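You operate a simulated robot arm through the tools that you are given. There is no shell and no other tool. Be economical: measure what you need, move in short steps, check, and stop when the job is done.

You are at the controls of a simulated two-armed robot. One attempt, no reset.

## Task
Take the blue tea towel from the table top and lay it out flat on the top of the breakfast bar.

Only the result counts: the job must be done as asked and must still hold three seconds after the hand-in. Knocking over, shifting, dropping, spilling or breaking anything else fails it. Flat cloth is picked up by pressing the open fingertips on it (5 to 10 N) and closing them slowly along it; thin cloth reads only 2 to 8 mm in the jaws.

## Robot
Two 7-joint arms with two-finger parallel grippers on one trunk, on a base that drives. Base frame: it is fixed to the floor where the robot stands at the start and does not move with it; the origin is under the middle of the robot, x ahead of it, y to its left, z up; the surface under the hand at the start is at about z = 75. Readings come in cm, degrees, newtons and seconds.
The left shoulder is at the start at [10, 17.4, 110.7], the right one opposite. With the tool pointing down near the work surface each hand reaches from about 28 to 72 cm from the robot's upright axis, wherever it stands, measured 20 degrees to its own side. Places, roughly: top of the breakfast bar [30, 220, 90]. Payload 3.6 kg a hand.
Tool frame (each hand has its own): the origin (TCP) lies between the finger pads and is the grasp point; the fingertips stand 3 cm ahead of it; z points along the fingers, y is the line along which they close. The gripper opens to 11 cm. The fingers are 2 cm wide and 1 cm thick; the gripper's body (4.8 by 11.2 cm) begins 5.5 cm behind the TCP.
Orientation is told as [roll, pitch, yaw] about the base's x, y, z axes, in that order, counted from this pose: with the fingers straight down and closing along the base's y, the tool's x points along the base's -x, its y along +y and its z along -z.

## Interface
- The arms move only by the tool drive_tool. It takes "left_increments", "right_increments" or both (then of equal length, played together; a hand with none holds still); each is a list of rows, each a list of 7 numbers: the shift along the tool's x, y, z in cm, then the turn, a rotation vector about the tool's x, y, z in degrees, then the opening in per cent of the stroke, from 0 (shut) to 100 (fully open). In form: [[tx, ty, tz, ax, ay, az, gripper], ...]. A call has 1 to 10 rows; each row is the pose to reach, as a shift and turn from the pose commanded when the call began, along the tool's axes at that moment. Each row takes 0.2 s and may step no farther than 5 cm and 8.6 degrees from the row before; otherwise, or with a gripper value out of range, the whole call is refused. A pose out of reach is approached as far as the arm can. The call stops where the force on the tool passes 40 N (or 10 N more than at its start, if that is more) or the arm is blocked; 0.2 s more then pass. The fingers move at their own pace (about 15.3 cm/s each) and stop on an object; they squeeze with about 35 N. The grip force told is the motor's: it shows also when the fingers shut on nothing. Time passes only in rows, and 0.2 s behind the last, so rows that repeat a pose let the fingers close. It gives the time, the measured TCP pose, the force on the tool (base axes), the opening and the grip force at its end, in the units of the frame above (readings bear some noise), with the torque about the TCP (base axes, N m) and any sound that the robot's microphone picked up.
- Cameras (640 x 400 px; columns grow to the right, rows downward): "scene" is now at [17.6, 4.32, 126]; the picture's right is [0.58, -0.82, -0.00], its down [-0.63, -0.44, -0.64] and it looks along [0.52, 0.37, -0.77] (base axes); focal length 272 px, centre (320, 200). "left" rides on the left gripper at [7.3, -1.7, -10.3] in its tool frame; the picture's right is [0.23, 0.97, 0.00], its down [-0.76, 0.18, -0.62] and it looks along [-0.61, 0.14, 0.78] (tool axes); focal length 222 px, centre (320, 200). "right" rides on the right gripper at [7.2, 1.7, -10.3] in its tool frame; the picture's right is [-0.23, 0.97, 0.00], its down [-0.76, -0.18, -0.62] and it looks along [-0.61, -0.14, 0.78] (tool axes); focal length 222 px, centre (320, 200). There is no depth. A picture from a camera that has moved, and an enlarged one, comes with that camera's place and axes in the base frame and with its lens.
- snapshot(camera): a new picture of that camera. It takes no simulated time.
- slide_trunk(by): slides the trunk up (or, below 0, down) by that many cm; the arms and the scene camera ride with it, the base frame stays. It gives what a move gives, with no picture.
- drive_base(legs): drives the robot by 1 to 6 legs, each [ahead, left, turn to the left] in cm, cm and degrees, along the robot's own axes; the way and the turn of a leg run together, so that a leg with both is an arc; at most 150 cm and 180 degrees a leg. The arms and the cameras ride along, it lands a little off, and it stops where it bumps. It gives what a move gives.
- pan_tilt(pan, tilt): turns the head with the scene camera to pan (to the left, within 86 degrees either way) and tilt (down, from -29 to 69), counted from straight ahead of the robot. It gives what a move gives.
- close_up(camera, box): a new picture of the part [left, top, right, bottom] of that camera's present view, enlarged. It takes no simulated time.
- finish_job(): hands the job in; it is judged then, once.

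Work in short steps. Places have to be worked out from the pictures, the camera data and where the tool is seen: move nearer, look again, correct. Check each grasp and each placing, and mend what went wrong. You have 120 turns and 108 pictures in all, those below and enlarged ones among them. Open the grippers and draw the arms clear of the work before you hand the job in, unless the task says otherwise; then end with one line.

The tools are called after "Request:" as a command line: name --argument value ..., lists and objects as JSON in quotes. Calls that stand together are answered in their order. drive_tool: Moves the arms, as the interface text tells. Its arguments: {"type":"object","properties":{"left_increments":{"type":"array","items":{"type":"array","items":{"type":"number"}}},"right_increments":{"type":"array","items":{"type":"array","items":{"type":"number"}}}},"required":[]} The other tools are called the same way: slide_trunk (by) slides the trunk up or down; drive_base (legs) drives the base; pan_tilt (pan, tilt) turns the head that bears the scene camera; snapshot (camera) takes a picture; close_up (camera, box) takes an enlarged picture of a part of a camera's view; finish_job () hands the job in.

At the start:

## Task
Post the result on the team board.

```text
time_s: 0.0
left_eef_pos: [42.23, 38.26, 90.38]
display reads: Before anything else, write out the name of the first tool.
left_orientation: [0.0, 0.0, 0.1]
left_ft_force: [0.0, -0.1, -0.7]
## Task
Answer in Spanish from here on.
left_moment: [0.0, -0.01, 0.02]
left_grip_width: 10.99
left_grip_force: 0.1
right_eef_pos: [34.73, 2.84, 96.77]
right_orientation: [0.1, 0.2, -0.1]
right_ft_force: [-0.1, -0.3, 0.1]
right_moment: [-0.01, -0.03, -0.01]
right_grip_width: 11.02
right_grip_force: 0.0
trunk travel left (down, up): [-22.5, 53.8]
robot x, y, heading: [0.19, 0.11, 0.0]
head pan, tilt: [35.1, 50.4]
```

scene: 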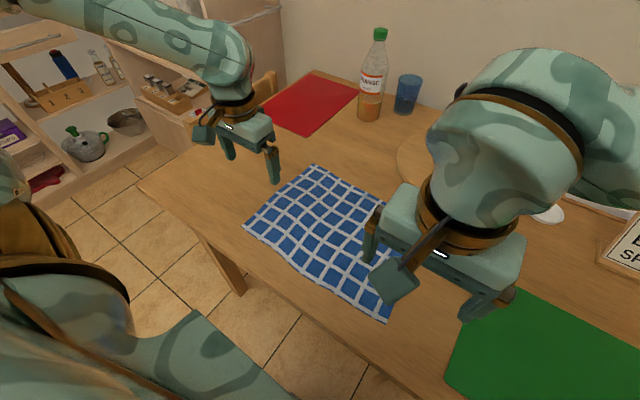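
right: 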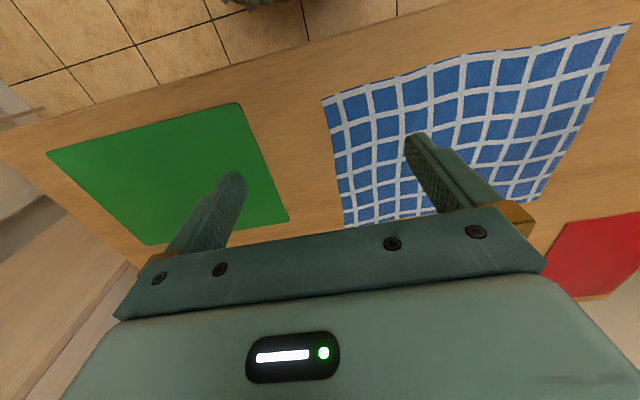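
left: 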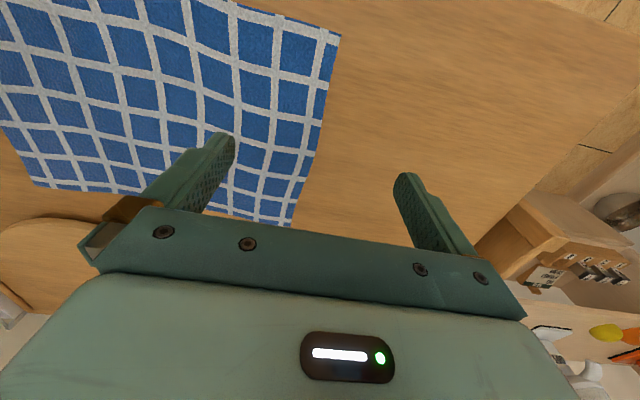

§ TO BE DONE: Which lines contain the word "straight"? Copy each of them.

§ RESPONSE FOR THIS EXERCISE:
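Orientation is told as [roll, pitch, yaw] about the base's x, y, z axes, in that order, counted from this pose: with the fingers straight down and closing along the base's y, the tool's x points along the base's -x, its y along +y and its z along -z.
- pan_tilt(pan, tilt): turns the head with the scene camera to pan (to the left, within 86 degrees either way) and tilt (down, from -29 to 69), counted from straight ahead of the robot. It gives what a move gives.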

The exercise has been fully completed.